Wow, that's some agenda. How would it be done? It would require all continents to make cash injections to boost economies, all countries to adopt green policies, universal banking reforms and changes to international bodies. OK – the financial collapse is to be combated by force-feeding a coordinated program of environmental regulations (carbon cap and trade?), by setting up a global financial police force to enforce Draconian financial regulations worldwide and by insisting on a harsh credit regime that banks will have to adopt, one that may further crush lending. Yet the economic downturn was sparked in large part by a central banking money bubble; none of the proposed reforms speak to re-examining the mechanism of central banking, let alone to re-evaluating its central place in the West's monetary galaxy.
Was the downturn caused by pollution of some sort? We must have missed it. Then there is the issue of regulation. There were not nearly as many financial regulations in the 1920s when the world went on an investment binge that resulted in a crash and a Depression. There were plenty of regulations in place in the 2000s when the world went on another binge. The common denominator it seems is not regulation. It is central banking.

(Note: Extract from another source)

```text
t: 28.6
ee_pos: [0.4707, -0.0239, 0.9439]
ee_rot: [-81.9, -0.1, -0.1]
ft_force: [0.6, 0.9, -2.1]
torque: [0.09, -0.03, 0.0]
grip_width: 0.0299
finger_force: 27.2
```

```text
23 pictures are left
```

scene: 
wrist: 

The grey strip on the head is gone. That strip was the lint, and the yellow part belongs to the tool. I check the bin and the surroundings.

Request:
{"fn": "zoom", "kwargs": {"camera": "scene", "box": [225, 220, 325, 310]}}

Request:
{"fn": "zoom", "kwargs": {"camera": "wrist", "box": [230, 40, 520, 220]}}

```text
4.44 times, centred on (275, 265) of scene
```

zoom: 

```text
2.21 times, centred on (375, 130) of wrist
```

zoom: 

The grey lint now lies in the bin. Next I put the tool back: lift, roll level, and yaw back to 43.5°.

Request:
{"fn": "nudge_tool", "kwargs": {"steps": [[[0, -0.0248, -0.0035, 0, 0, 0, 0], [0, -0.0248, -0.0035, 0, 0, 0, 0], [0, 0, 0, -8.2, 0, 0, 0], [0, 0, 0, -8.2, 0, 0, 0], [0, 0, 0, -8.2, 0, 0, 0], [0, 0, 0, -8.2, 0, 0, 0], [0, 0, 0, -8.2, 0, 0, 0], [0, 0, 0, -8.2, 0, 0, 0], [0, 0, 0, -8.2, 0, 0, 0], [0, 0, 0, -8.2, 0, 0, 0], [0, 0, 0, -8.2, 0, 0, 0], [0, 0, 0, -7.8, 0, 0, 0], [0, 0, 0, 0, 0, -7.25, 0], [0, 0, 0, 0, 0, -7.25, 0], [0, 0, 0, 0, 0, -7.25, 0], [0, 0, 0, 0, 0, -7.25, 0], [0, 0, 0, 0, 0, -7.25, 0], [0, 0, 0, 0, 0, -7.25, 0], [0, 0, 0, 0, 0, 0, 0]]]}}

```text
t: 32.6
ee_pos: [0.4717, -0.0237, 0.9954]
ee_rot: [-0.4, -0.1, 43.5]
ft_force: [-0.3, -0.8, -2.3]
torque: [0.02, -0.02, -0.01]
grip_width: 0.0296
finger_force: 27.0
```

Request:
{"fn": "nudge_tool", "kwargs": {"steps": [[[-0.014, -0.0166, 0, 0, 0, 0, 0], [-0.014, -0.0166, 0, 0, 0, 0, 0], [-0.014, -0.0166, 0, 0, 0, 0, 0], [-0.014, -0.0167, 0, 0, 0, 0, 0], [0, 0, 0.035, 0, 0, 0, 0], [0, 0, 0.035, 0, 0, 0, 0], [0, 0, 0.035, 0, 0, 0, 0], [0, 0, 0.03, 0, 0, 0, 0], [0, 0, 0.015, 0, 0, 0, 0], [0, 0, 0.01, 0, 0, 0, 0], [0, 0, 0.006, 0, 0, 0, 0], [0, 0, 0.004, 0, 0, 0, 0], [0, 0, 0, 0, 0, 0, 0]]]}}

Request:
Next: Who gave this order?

The economic crisis was caused by too much money. You can literally freeze the private market with regulations, but when the printing presses rev up – and inevitably they will again – all those regs will go out the window. "A new age is here," people will cry. "The old rules do not apply." And changes will be made, regs will be watered down or ignored, and the bubble will swell once more. The only way to puncture these serial crises is to remove the cause – and the cause is central banking and the ability of central bankers to inflate the money supply. Honest money – asset linked or gold and silver themselves – is the guarantor of sound, sustainable currencies. Nothing much that Brown or Obama seem to be contemplating will have an invigorating effect on domestic or global economies, now or in the future.